In fact, many Southerners supported it while many Northerners opposed it.
Supporters included followers of Tennessee slaveholder Andrew Jackson, opposition included many New Englanders.
Here again is the breakdown on for & against in 1828:

House Vote on Tariff of 1828

Regional StatesForAgainst
New England (Massachusetts, Connecticut, Rhode Island, Vermont, New Hampshire, Maine)1621
Middele States (New York, New Jersey, Pennsylvania, Delaware)566
"Western" Free States (Ohio, Indiana, Illinois)160
"Western" Border Slave States (Missouri, Kentucky)131
South (South Carolina, Georgia, Alabama, Mississippi, Louisiana,North Carolina, Tennessee, Virginia, Maryland)464
Free States8829
Slave States1765

And here is the chart of average US tariff rates, showing their steep decline after 1830's Nullification Crisis in which Tennessean President Jackson refused to repeal the "Tariff of Abominations".

ought-six quoting Scruggs: "Henry Clay and the Whigs were not happy, however, to have been forced into a compromise by Calhoun and South Carolina’s Nullification threat.
The tariff, however, remained at a level near 15% until 1860. "

Nonsense. In fact, tariff rates rose & fell throughout the period from 1828 to 1861.

  1. The Compromise of 1833 reduced "Tariff of Abominations" average rates from circa 35% to 14%.

  2. The "Black Tariff" of 1842 raised average rates back up to ~32%.

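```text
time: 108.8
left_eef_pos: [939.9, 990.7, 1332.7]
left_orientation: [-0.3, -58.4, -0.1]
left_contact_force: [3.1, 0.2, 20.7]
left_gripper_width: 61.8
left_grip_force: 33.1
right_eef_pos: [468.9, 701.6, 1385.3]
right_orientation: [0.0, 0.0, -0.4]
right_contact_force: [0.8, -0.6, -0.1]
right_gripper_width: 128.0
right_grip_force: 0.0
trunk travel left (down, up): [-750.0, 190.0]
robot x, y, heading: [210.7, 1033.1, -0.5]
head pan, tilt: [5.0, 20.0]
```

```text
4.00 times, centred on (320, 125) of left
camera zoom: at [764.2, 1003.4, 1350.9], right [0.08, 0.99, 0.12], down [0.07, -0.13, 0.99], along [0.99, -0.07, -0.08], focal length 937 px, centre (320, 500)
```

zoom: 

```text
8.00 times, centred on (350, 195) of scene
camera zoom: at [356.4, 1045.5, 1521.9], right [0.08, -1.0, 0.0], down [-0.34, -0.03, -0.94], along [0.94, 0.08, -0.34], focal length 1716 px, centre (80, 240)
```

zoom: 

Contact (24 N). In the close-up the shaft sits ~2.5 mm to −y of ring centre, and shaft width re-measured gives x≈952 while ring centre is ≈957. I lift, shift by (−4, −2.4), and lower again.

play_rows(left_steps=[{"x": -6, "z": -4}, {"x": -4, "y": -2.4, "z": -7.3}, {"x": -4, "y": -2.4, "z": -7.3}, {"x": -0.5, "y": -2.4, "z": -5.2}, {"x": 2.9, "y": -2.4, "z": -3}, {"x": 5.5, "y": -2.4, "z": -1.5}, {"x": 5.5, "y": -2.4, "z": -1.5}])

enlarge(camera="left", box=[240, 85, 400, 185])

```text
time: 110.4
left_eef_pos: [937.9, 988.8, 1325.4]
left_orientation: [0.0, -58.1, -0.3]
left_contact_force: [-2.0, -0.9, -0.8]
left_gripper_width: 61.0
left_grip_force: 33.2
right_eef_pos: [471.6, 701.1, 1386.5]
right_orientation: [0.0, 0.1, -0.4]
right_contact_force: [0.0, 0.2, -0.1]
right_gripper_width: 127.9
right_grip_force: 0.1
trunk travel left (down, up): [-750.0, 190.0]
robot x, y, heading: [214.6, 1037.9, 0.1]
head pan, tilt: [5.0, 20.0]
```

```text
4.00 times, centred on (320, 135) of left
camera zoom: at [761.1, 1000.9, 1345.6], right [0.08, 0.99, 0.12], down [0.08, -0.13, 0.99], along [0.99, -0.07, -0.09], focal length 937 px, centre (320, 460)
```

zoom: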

  3. The Walker Tariff of 1846 reduced average rates from ~32% back to ~25%.
    The 1846 Walker Tariff was supported by Southern Democrats and signed into law by Tennessean slaveholder President James Polk.

  4. The Tariff of 1857 further reduced rates from 25% down to about 15%.
    This new tariff was supported by Southern Democrats and signed into law by Doughface Northern Democrat President James Buchanan.

  5. The Morrill Tariff -- first debated in 1860, responded to the doubling of National Debt as result of the lower 1857 Tariff -- Morrill originally intended only to return average rates back to the levels of the 1846 Walker Tariff.
    Morrill was defeated by Democrats in 1860 and only passed in 1861 after Southern representatives seceded from Congress.
ought-six quoting Scruggs: "In May of 1860 the U. S. Congress passed the Morrill Tariff Bill (named for Republican Congressman and steel manufacturer, Justin S. Morrill of Vermont) raising the average tariff from about 15% to 37% with increases to 47% within three years."

Sorry, but that is a total, absolutely unmitigated propaganda lie.
In historical fact, the Morrill Tariff bill was defeated by Democrats in 1860 and only passed in March 1861 after Southern representatives left Congress.
It was signed into law by Doughface Democrat President Buchanan.

The original Morrill proposal only raised average rates back to 1846 Walker Tariff rates.
However, by the time it finally passed in March 1861, with the dangers of Civil War looming, Congress increased the rates both to cover potential war costs and to encourage more domestic production.

ought-six quoting Scruggs: "U. S. tariff revenues already fell disproportionately on the South, accounting for 87% of the total. "

And yet another total absolute bald-faced propaganda lie.
In fact, Southern ports paid less than 10% of total Federal tariff revenues, and 2/3 of that came from just one Southern port: New Orleans.
Everything else was paid by Northern and western ports.

ought-six quoting Scruggs: "While the tariff protected Northern industrial interests, it raised the cost of living and commerce in the South substantially.
It also reduced the trade value of their agricultural exports to Europe.
These combined to place a severe economic hardship on many Southern states.
Even more galling was that 80% or more of these tax revenues were expended on Northern public works and industrial subsidies, thus further enriching the North at the expense of the South."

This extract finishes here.